Being a lover of spoons (not literally thank you very much. I’m just fond of them, okay? Nothing wrong with that) I am skeptical of this research which suggests that spoon dosing of medication is a major health risk. Yes sir, skeptical I am. This is the first time I’ve disagreed openly with research, so here’s hoping it doesn’t bite me in the ass like my last parrot did.
So I found this story in Science Daily today – “Can Kitchen Spoons Be Dangerous Spoons? Too Little or Too Much Medicine, Depending on Spoon Size” which takes you through to this press release and this swanky picture
Made by this swanky photographer.
With a shoot like this, you know you’re onto some quality research, and oh yes, it’s been picked up by several news sources. To quote the press release (as so many of these news articles did) using kitchen spoons to measure liquid medication tends to lead to significantly over- or underdosing “beneath the point of effectiveness” according to Dr. Wansick.

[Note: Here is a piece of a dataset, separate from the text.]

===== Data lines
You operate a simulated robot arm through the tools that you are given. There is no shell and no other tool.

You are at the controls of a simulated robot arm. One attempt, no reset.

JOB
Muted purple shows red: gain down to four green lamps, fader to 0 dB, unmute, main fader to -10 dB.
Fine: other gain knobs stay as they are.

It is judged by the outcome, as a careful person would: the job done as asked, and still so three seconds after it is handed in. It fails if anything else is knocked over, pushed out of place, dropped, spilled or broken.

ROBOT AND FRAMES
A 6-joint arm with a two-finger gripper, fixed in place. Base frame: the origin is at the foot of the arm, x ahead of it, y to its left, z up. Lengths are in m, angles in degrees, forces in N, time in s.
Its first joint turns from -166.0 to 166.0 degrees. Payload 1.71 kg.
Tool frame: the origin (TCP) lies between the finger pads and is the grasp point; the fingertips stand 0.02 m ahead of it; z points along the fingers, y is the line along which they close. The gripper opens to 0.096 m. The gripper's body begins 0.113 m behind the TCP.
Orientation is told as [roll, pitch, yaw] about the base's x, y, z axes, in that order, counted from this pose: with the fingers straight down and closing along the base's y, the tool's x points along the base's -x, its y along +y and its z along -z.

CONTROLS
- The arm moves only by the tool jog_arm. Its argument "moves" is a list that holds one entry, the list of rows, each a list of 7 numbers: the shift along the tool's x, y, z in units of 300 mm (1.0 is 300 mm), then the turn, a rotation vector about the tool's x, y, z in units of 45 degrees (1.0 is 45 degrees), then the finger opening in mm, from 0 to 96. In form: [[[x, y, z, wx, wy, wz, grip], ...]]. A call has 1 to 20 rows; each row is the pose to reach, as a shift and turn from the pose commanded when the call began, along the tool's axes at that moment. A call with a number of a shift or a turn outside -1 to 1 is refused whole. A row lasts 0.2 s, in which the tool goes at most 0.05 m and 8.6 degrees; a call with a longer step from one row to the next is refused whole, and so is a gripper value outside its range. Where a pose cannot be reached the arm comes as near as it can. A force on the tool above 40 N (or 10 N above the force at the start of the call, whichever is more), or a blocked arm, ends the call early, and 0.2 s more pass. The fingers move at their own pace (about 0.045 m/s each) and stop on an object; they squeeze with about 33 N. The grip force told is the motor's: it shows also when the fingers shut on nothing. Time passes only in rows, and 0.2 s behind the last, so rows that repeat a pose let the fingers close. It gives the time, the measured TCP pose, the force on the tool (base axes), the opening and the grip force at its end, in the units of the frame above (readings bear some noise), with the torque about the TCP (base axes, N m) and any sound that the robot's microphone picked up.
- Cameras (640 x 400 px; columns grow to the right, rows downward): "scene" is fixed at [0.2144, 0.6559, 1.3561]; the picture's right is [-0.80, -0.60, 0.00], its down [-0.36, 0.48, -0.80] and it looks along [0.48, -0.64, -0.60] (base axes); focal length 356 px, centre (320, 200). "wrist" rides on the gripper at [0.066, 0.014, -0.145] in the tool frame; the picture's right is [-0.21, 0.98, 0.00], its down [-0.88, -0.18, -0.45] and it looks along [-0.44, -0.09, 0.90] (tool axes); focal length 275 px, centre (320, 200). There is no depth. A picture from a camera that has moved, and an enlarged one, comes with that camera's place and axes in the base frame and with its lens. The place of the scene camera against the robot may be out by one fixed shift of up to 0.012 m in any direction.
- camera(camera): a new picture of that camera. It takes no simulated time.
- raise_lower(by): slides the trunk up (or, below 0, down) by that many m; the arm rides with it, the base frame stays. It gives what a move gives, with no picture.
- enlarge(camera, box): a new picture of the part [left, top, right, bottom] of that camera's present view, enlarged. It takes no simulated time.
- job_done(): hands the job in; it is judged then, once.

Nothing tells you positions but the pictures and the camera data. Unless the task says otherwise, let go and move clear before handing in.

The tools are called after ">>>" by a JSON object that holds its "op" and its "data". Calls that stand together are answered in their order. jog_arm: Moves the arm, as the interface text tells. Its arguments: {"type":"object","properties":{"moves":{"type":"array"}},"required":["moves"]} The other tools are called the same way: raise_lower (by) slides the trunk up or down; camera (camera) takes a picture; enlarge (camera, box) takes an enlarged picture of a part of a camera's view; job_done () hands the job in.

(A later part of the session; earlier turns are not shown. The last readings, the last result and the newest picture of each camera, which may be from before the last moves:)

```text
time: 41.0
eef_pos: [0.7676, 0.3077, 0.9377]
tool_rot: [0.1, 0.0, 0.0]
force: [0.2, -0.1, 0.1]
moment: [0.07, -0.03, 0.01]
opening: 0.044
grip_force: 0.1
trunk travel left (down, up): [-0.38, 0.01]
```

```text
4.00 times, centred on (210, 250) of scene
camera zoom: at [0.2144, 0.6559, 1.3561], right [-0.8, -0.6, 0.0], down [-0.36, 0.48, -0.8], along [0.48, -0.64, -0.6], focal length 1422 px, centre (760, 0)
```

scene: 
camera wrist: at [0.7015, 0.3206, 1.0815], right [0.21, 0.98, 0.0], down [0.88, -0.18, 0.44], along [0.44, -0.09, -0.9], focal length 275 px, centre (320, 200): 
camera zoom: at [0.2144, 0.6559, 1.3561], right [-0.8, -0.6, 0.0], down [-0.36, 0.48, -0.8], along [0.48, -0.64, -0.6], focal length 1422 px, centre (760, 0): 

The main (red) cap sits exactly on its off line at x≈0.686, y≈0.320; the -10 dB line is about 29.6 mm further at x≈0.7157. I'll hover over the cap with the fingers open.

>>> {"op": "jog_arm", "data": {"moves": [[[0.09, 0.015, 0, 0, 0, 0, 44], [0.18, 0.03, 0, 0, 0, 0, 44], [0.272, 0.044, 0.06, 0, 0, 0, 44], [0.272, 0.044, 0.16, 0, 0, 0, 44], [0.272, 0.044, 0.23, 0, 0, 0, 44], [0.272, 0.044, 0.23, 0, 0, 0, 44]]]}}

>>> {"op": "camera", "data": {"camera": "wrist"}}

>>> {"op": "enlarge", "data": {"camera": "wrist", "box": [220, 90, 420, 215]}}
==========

Here’s the method they used: They took 195 university students, and asked them to measure out a teaspoon of cough medicine into three spoons in order: 1. A teaspoon. 2. A medium sized tablespoon. 3. A large spoon. Then the researchers measured how much liquid they poured. The conclusion: In the medium spoon they underestimated by 8%, in the large spoon they overestimated by 11%. Over time this could add up to an overdose.
Why I think it’s crap
In the paper and especially the press release they say this is an important health risk. Is it? The first line of their report says that “spoon dosing has been identified as 1 of the 3 major causes of dosing errors and pediatric poisonings,” but when you read the report they’re referencing, it says the cause is people giving a child a whole tablespoon worth of medicine rather than a teaspoon (because of the confusing tsp / tbsp shorthand.) It’s not parents taking a tablespoon and try to measure out a teaspoon of medicine in it!
Who in their right mind would do that anyway? Why not just use a teaspoon, particularly if giving it to a child? Is the “I’ll measure it sort-of teaspoonish that’s close enough” thing a common issue in poisonings? Not according to the paper they reference in that first line. How many people use teaspoons to measure medicine nowadays? The report doesn’t say.
All this paper concludes is that people are crap at estimating how much a teaspoon of liquid is when they use a tablespoon to measure it. Big whoop.
What I have a problem is, is how they’ve marketed it with a press release and a photo shoot to say that spoons are dangerous, based on no clear evidence to suggest this is a real health threat as there’s nothing to say PEOPLE ARE EVEN DOING IT let alone getting sick from it!
This crappy example of science communication made me snap my peg leg in half. Now I’m going to eat a bowl of jelly to console myself, and I’ll enjoy every damn spoonful.